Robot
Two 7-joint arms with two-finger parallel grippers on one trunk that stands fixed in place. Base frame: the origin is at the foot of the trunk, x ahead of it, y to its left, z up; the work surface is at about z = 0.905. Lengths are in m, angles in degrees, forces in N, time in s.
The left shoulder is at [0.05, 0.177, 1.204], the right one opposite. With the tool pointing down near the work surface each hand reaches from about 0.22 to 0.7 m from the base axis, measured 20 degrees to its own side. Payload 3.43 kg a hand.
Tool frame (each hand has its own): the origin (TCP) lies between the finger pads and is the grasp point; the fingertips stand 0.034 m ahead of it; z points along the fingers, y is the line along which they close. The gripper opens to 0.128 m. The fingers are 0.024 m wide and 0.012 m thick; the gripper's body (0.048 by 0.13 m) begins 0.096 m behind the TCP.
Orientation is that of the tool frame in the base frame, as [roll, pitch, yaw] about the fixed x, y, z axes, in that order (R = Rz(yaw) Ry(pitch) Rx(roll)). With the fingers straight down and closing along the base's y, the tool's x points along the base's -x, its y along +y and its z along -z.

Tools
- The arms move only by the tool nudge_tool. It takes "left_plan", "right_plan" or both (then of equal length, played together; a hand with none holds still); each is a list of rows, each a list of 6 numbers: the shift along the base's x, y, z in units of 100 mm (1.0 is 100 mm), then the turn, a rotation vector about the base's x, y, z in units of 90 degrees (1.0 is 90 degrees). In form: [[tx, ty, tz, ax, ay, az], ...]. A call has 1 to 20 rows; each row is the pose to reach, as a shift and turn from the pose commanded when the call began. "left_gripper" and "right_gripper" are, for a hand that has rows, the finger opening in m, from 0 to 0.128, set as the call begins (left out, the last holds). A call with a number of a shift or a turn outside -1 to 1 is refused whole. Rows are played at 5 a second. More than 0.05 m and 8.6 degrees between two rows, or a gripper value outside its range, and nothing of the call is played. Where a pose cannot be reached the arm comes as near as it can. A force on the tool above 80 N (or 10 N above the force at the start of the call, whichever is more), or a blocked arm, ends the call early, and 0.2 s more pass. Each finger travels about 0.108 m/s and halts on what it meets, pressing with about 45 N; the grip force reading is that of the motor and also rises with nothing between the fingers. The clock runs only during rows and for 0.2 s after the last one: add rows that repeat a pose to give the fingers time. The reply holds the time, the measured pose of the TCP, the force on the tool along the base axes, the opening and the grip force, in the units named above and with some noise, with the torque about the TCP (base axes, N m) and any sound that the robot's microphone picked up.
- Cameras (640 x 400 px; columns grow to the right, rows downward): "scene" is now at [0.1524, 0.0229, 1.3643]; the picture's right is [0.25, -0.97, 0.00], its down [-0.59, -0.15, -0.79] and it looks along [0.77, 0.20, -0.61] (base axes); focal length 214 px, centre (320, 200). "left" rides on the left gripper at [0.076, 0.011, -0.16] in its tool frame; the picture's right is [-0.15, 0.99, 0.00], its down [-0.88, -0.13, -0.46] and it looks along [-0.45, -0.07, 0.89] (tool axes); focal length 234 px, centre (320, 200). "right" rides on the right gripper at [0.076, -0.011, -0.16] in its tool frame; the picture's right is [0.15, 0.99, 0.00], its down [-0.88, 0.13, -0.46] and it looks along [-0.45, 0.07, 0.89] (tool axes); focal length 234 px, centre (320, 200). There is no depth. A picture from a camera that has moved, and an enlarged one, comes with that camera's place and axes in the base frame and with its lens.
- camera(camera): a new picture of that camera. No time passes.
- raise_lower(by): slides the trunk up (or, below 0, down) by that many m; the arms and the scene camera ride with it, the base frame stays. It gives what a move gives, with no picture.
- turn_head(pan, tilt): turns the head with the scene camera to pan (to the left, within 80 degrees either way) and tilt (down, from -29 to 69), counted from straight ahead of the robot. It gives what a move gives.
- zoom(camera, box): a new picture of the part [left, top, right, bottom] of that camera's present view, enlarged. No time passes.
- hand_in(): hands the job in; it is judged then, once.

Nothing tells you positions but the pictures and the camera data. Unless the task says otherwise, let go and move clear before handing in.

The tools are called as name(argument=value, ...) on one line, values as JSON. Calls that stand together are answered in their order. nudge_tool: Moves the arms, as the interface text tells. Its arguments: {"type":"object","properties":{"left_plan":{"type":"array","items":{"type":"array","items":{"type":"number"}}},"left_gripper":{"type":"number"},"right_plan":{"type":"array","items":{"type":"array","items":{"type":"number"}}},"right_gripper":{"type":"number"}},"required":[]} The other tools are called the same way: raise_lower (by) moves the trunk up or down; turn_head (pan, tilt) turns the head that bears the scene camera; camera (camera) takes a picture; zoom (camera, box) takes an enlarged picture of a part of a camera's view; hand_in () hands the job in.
------------
Please repeat the material above, word for word and in full.

Robot
Two 7-joint arms with two-finger parallel grippers on one trunk that stands fixed in place. Base frame: the origin is at the foot of the trunk, x ahead of it, y to its left, z up; the work surface is at about z = 0.905. Lengths are in m, angles in degrees, forces in N, time in s.
The left shoulder is at [0.05, 0.177, 1.204], the right one opposite. With the tool pointing down near the work surface each hand reaches from about 0.22 to 0.7 m from the base axis, measured 20 degrees to its own side. Payload 3.43 kg a hand.
Tool frame (each hand has its own): the origin (TCP) lies between the finger pads and is the grasp point; the fingertips stand 0.034 m ahead of it; z points along the fingers, y is the line along which they close. The gripper opens to 0.128 m. The fingers are 0.024 m wide and 0.012 m thick; the gripper's body (0.048 by 0.13 m) begins 0.096 m behind the TCP.
Orientation is that of the tool frame in the base frame, as [roll, pitch, yaw] about the fixed x, y, z axes, in that order (R = Rz(yaw) Ry(pitch) Rx(roll)). With the fingers straight down and closing along the base's y, the tool's x points along the base's -x, its y along +y and its z along -z.

Tools
- The arms move only by the tool nudge_tool. It takes "left_plan", "right_plan" or both (then of equal length, played together; a hand with none holds still); each is a list of rows, each a list of 6 numbers: the shift along the base's x, y, z in units of 100 mm (1.0 is 100 mm), then the turn, a rotation vector about the base's x, y, z in units of 90 degrees (1.0 is 90 degrees). In form: [[tx, ty, tz, ax, ay, az], ...]. A call has 1 to 20 rows; each row is the pose to reach, as a shift and turn from the pose commanded when the call began. "left_gripper" and "right_gripper" are, for a hand that has rows, the finger opening in m, from 0 to 0.128, set as the call begins (left out, the last holds). A call with a number of a shift or a turn outside -1 to 1 is refused whole. Rows are played at 5 a second. More than 0.05 m and 8.6 degrees between two rows, or a gripper value outside its range, and nothing of the call is played. Where a pose cannot be reached the arm comes as near as it can. A force on the tool above 80 N (or 10 N above the force at the start of the call, whichever is more), or a blocked arm, ends the call early, and 0.2 s more pass. Each finger travels about 0.108 m/s and halts on what it meets, pressing with about 45 N; the grip force reading is that of the motor and also rises with nothing between the fingers. The clock runs only during rows and for 0.2 s after the last one: add rows that repeat a pose to give the fingers time. The reply holds the time, the measured pose of the TCP, the force on the tool along the base axes, the opening and the grip force, in the units named above and with some noise, with the torque about the TCP (base axes, N m) and any sound that the robot's microphone picked up.
- Cameras (640 x 400 px; columns grow to the right, rows downward): "scene" is now at [0.1524, 0.0229, 1.3643]; the picture's right is [0.25, -0.97, 0.00], its down [-0.59, -0.15, -0.79] and it looks along [0.77, 0.20, -0.61] (base axes); focal length 214 px, centre (320, 200). "left" rides on the left gripper at [0.076, 0.011, -0.16] in its tool frame; the picture's right is [-0.15, 0.99, 0.00], its down [-0.88, -0.13, -0.46] and it looks along [-0.45, -0.07, 0.89] (tool axes); focal length 234 px, centre (320, 200). "right" rides on the right gripper at [0.076, -0.011, -0.16] in its tool frame; the picture's right is [0.15, 0.99, 0.00], its down [-0.88, 0.13, -0.46] and it looks along [-0.45, 0.07, 0.89] (tool axes); focal length 234 px, centre (320, 200). There is no depth. A picture from a camera that has moved, and an enlarged one, comes with that camera's place and axes in the base frame and with its lens.
- camera(camera): a new picture of that camera. No time passes.
- raise_lower(by): slides the trunk up (or, below 0, down) by that many m; the arms and the scene camera ride with it, the base frame stays. It gives what a move gives, with no picture.
- turn_head(pan, tilt): turns the head with the scene camera to pan (to the left, within 80 degrees either way) and tilt (down, from -29 to 69), counted from straight ahead of the robot. It gives what a move gives.
- zoom(camera, box): a new picture of the part [left, top, right, bottom] of that camera's present view, enlarged. No time passes.
- hand_in(): hands the job in; it is judged then, once.

Nothing tells you positions but the pictures and the camera data. Unless the task says otherwise, let go and move clear before handing in.

The tools are called as name(argument=value, ...) on one line, values as JSON. Calls that stand together are answered in their order. nudge_tool: Moves the arms, as the interface text tells. Its arguments: {"type":"object","properties":{"left_plan":{"type":"array","items":{"type":"array","items":{"type":"number"}}},"left_gripper":{"type":"number"},"right_plan":{"type":"array","items":{"type":"array","items":{"type":"number"}}},"right_gripper":{"type":"number"}},"required":[]} The other tools are called the same way: raise_lower (by) moves the trunk up or down; turn_head (pan, tilt) turns the head that bears the scene camera; camera (camera) takes a picture; zoom (camera, box) takes an enlarged picture of a part of a camera's view; hand_in () hands the job in.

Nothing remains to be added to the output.